De fato, na celebração de um contrato privado, prevalece a autonomia das partes, o que os permite estabelecerem as cláusulas que melhor se ajustarem ao relacionamento negocial. Porém, embora vigore o princípio da pacta sunt servanda e da autonomia da vontade das partes contratantes, quando evidenciado uma situação de manifesto desequilíbrio entre as partes é possível a revisão contratual. Além disso, conforme prevê artigo 51 do CDC, são nulas de pleno direito as cláusulas contratuais que estabeleçam obrigações abusivas e incompatíveis com a boa-fé ou a equidade, o que mostra ser permitida a discussão das obrigações formuladas pelas partes no âmbito de suas relações privadas, limitando a liberdade contratual.

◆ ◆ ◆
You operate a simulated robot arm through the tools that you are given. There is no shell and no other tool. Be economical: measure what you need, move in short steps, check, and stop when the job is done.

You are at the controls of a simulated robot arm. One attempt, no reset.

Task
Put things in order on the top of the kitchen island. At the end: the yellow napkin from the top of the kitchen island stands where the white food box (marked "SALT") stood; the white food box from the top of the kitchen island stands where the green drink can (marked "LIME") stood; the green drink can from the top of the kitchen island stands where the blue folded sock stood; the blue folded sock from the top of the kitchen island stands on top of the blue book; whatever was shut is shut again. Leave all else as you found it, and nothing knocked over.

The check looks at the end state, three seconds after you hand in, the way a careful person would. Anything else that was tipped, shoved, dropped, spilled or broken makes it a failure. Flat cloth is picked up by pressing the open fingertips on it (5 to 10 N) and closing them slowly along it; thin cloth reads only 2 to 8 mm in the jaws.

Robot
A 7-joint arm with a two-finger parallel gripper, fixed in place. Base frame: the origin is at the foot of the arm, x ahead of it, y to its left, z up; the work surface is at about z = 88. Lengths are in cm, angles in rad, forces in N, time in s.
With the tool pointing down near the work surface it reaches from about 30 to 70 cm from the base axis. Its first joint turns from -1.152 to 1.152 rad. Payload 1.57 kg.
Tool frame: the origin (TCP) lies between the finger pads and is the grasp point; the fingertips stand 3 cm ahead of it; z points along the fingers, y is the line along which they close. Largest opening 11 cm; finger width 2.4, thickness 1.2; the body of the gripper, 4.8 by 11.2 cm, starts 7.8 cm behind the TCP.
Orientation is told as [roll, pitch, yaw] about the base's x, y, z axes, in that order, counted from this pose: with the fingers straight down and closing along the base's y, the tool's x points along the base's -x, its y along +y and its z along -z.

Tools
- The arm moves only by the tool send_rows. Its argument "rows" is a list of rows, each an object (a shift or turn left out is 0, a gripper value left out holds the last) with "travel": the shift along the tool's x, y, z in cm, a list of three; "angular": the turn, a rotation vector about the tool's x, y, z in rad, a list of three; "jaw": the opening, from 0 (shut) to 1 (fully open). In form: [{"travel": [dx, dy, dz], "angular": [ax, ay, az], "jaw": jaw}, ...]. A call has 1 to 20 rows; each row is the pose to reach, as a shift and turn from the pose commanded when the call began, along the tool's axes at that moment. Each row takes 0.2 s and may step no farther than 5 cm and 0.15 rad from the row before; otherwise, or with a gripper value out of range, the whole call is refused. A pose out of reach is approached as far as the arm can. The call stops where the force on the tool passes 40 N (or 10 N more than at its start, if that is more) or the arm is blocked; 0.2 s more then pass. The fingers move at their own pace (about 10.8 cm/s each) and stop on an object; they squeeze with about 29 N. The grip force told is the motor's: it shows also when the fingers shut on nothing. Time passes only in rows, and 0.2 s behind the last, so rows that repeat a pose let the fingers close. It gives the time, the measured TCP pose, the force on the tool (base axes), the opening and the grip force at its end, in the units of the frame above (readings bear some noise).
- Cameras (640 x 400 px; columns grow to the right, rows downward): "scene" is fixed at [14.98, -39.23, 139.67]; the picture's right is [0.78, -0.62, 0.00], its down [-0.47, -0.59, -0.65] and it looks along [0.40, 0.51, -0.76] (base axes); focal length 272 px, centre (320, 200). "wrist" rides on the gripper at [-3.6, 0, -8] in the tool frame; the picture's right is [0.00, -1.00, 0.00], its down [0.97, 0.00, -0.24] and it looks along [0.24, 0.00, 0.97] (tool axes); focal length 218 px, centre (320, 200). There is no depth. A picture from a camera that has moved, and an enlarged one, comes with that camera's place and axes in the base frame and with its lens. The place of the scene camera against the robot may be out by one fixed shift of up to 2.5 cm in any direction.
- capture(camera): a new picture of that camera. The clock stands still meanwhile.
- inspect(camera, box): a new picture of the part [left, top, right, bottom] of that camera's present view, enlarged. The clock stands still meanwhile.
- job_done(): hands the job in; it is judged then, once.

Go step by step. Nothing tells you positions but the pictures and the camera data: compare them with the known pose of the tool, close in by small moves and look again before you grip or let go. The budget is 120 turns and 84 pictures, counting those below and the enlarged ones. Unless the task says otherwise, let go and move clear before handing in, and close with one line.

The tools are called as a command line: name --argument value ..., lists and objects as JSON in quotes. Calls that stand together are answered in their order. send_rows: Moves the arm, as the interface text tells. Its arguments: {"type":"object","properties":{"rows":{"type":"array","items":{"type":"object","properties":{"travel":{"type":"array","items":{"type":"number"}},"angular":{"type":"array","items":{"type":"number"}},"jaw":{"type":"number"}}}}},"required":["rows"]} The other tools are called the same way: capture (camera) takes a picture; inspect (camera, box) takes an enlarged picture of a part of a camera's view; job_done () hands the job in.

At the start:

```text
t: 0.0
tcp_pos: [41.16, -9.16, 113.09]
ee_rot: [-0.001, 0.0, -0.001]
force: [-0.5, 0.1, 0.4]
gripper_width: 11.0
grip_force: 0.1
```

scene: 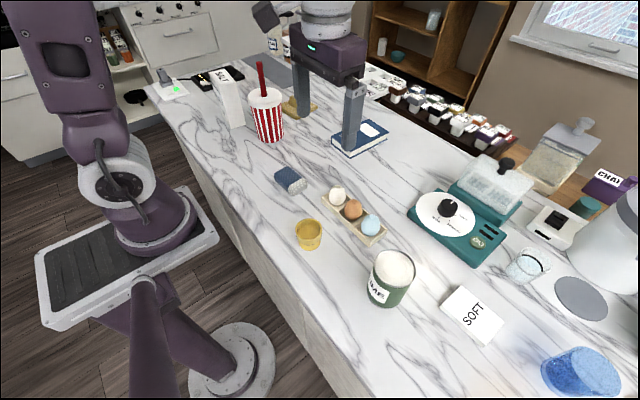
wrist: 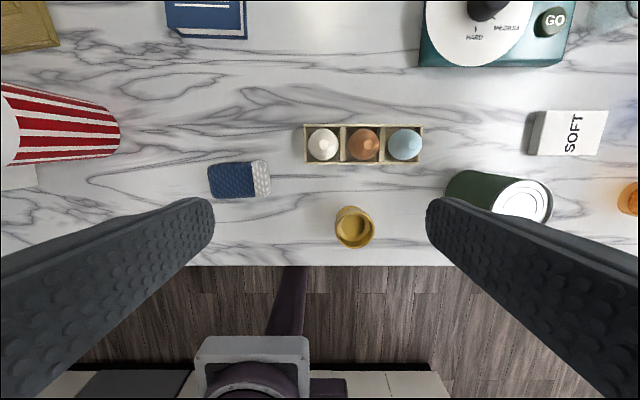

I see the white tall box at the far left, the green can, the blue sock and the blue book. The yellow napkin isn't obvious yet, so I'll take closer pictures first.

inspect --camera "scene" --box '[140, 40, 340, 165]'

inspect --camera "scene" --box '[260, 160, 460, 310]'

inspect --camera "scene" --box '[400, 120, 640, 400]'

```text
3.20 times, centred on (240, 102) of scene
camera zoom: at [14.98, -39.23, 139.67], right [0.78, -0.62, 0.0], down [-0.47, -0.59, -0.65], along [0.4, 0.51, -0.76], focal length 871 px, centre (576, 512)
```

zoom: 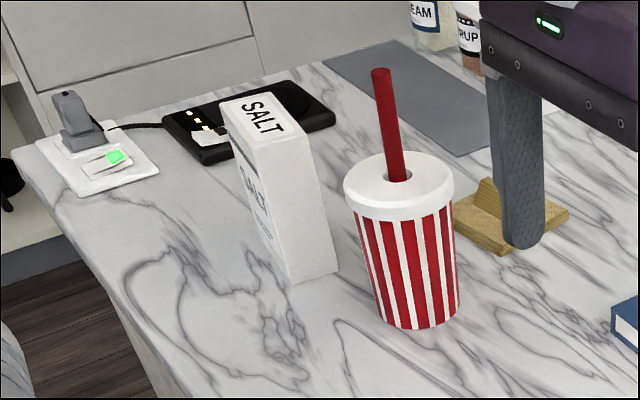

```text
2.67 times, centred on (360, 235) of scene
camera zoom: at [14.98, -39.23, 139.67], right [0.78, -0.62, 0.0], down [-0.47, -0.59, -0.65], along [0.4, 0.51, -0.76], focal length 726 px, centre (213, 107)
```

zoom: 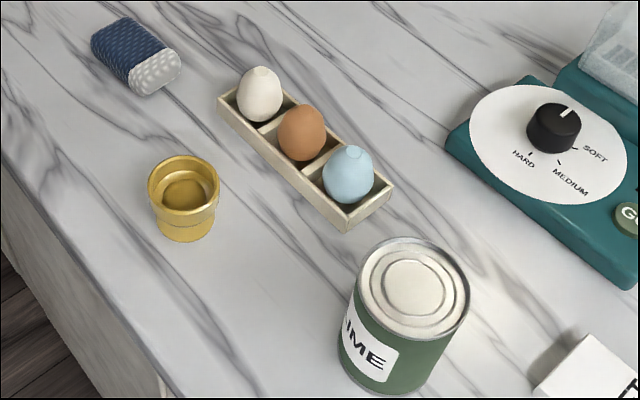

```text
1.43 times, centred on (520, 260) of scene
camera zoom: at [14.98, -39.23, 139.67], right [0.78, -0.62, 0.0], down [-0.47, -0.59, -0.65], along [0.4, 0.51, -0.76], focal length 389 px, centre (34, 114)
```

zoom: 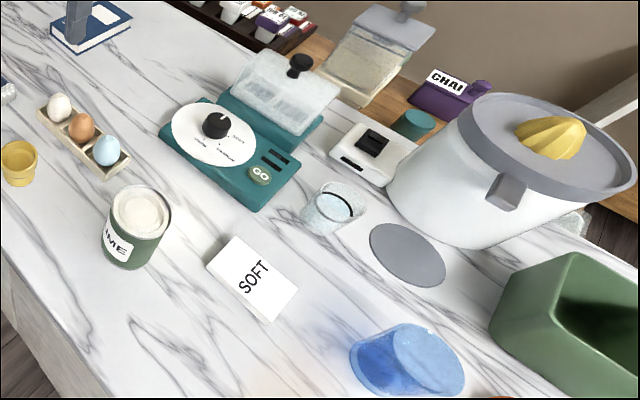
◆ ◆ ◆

Todavia, conforme a súmula 381 do STJ, “nos contratos bancários é vedado ao julgador conhecer, de ofício da abusividade das cláusulas”.
Portanto, este juízo se restringirá aos fundamentos e pedidos formulados pelo requerente em sua inicial.
2.2 Aplicação do CDC e Inversão do Ônus da Prova
Quanto à aplicação do Código de Defesa do Consumidor e à inversão do ônus da prova, faço as seguintes observações.
Com o julgamento da ADI nº 2591/06, pelo plenário da Suprema Corte, dúvida não mais remanesce no sentido de que as relações de consumo de natureza bancária ou financeira se submetem à égide do Código de Defesa do Consumidor.
Afirma-se que o CDC é aplicável às instituições financeiras, consoante dispõe a Súmula n° 297 do STJ, entretanto, limitando-se às operações que envolvam destinatários finais dos produtos e serviços fornecidos por estas instituições, não se aplicando para operações de financiamento que tenham por objetivo o fomento da atividade econômica.
Nesse aspecto, o requerente pode, sim, ser qualificado como consumidor, pois se trata de contratação de serviço de empréstimo, ficando claro o requerente como destinatário final e o Banco requerido como fornecedor, o que configura relação de consumo.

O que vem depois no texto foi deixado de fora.